Write out the whole listing again, exactly as given. Use JSON: a list with one string for each line that is not empty.

○ ○ ○ ○ ○

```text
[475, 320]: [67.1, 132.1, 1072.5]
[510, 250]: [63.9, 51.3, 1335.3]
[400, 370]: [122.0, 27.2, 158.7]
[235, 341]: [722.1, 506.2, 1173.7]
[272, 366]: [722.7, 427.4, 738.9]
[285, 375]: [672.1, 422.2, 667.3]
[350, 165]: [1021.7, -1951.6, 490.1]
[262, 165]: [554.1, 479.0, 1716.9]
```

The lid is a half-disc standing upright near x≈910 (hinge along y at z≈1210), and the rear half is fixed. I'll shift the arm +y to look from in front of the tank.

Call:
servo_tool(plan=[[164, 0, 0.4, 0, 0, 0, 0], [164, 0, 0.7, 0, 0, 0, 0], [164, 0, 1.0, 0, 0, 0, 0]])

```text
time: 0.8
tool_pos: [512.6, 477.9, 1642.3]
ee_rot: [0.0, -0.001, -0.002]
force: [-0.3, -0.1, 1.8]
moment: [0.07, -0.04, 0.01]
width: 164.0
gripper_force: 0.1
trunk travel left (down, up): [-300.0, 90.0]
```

○ ○ ○ ○ ○

* OUTPUT FOR THIS EXERCISE *
[
  "```text",
  "[475, 320]: [67.1, 132.1, 1072.5]",
  "[510, 250]: [63.9, 51.3, 1335.3]",
  "[400, 370]: [122.0, 27.2, 158.7]",
  "[235, 341]: [722.1, 506.2, 1173.7]",
  "[272, 366]: [722.7, 427.4, 738.9]",
  "[285, 375]: [672.1, 422.2, 667.3]",
  "[350, 165]: [1021.7, -1951.6, 490.1]",
  "[262, 165]: [554.1, 479.0, 1716.9]",
  "```",
  "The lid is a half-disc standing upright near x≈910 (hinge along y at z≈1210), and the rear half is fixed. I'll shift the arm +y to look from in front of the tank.",
  "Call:",
  "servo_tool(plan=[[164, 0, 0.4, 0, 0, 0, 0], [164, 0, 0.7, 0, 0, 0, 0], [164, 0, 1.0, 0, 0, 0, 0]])",
  "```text",
  "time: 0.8",
  "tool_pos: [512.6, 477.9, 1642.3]",
  "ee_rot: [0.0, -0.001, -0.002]",
  "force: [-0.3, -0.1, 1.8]",
  "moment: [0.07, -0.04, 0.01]",
  "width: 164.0",
  "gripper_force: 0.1",
  "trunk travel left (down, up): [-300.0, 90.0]",
  "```"
]